Auf den ersten Blick bietet sich uns eine ungewöhnliche Szene, ein Geschehen, dass eher an einen Horrorfilm oder an die Illustration eines Schauerromans erinnert als an das Motiv eines barocken Gemäldes. Es ist ein Thema, das sich weder eindeutig als Historie, noch als Genredarstellung einordnen lässt. Schon in den unterschiedlichen Titeln, die dem Werk gegeben werden, wird deutlich, dass seine Thematik schwierig einzuordnen ist: Es wird sowohl als Schatzgräber als auch als Dämonenbeschwörer und in einer Kombination von beiden bezeichnet.

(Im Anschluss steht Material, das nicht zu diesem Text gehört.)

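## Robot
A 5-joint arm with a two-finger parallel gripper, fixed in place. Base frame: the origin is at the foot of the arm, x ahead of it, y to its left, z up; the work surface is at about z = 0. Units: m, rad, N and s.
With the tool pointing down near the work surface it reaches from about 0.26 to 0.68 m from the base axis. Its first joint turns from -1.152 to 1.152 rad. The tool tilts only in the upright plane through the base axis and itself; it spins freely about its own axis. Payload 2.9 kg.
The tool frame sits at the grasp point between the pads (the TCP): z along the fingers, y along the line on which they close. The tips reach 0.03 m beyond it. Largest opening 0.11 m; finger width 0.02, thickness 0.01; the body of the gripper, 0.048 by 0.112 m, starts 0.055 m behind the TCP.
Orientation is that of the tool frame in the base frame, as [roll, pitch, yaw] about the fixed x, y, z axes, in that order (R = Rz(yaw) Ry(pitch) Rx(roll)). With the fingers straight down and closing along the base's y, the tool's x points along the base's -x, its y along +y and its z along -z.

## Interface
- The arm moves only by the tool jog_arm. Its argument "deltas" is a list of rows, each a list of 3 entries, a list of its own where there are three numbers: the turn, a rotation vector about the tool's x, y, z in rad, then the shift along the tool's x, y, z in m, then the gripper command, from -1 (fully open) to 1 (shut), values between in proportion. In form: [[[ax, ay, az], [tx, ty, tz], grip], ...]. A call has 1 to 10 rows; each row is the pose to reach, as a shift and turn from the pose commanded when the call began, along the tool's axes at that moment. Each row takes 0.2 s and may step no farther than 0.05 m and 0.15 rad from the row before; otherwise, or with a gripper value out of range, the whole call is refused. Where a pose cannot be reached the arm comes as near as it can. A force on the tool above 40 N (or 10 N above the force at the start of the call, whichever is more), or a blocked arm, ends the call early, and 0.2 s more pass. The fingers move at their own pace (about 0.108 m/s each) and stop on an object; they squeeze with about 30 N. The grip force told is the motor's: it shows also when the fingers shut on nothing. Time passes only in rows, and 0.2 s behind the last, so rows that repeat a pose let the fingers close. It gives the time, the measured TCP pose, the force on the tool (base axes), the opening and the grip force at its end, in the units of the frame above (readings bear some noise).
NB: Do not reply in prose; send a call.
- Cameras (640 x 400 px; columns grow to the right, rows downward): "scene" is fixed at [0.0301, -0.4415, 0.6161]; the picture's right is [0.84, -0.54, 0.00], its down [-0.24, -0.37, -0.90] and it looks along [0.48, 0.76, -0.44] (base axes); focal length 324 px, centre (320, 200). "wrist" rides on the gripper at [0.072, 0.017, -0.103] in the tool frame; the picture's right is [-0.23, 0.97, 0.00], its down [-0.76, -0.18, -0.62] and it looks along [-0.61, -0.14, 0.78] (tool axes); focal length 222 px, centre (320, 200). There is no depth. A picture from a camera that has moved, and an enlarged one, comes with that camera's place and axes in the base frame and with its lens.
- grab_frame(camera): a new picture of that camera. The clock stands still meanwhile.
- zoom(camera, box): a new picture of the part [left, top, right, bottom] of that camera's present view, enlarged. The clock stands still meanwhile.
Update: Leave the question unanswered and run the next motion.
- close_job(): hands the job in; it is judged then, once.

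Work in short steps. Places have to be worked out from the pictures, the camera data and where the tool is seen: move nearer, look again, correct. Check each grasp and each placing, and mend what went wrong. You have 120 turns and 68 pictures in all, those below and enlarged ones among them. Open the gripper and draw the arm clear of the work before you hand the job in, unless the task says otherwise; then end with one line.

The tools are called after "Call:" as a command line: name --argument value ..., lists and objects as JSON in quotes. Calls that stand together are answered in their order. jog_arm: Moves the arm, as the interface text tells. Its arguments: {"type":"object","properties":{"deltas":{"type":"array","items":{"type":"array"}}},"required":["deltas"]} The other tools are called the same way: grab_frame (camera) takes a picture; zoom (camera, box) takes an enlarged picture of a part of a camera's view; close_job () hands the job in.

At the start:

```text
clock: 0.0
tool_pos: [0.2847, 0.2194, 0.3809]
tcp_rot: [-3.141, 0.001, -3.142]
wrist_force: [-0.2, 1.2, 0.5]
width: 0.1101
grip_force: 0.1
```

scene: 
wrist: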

Die bühnenartig erleuchtete Szene spielt sich vor einem antik anmutenden Rundbogen ab. Um eine Grube, bzw. ein Grab sind sieben Männer angeordnet, die sich in unterschiedlichen Stadien des Erschreckens befinden, das die Erscheinung einer großen Gestalt unterhalb des Rundbogens auslöst. Diese Figur scheint in der Luft zu schweben und zeichnet sich durch Bocksbeine, spitze behaarte Ohren und klauenartige Finger aus: Ein Dämon oder Teufel, der mit seiner Halbglatze und dem Bart und insbesondere den Bocksbeinen auch an antike Satyr- bzw. Silen-Darstellungen erinnert. Er trägt ein Lendentuch und ein weiteres langes weißes Tuch, das lose um den Körper flattert. Mit ihrer rechten Hand greift die Figur in ein an einer Eisenstange mit Haken hängendes Kohlebecken, aus dem zwei glühende Kohlen fallen. Die Schatzsucher verteilen sich um die frische Ausschachtung, aus der z.T. noch die Stiele der Spaten ragen, mit denen sie gerade noch gegraben haben. Um die Grube verteilt sind verschiedene Gegenstände, die entweder zum Graben dienen, wie eine Spitzhacke, oder anscheinend für okkulte Praktiken gebraucht werden, wie Knochen, darunter sowohl ein menschlicher Schädel und ein Pferdeschädel samt danebenliegendem Unterkiefer, aber auch ein Weihwasserbecken.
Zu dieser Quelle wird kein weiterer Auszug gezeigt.